Digital blackouts, including total internet shutdowns, throttling, and targeted platform blocking during crises, are becoming an entrenched governance tool across Africa, with at least 15 recorded on the continent in 2025, six in Central Africa alone. In Gabon, social media access has been blocked since February amid social unrest and strikes in the education and health sectors, cutting off approximately 800,000 users, about 32 per cent of the population, from platforms including Facebook, WhatsApp, Instagram, YouTube and TikTok.
Governments typically cite stability and social cohesion to justify these shutdowns. But while blackouts allow states to control the narrative in the short term, they exacerbate rifts and tensions in the medium term and carry lasting socioeconomic costs. The internet and social media have created a new category of political actors whistleblowers, influencers, online journalists, and political commentators who amplify alternative voices, particularly among youth and diaspora communities. Unable to control these actors, many governments resort to digital isolation.
The economic costs are substantial. NetBlocks estimates average daily losses from social media restrictions in Gabon at around CFA1 billion, nearly CFA30 billion a month. Internet and social media use extend far beyond activism, encompassing online business, employment, healthcare, education, and the gig economy. Small-scale e-commerce sellers, delivery drivers, and content creators who rely heavily on social media see their businesses and living standards decline during blackouts.
Chad holds the regional record for a 472-day social media shutdown between 2018 and 2019, followed by a targeted shutdown in February 2024. Equatorial Guinea experienced a 14-month targeted shutdown on Annobón Island from August 2024. Beyond Central Africa, Tanzania cut internet access during the 2025 election and post-election unrest, and Uganda did the same during its 2026 general elections. The United Nations requires internet shutdowns to comply with the criteria of legality, legitimacy, necessity, and proportionality, but in neither Gabon nor Congo-Brazzaville do the governments’ reasons appear to meet these criteria.
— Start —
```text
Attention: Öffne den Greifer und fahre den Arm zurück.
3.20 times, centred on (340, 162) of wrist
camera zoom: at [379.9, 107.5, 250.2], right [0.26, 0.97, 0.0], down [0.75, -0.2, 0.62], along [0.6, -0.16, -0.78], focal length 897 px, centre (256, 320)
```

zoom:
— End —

From a governance perspective, digital isolations erode trust in institutions, widening the divide between governments and citizens. In Gabon, the new regime is straining its relationship with the very citizens who backed the 2023 coup. In Congo-Brazzaville, the blackout lends credibility to suspicions that the election outcome was a foregone conclusion. Regulating the digital space while safeguarding fundamental rights to freedom of expression and access to information sits at the heart of Central Africa’s political future.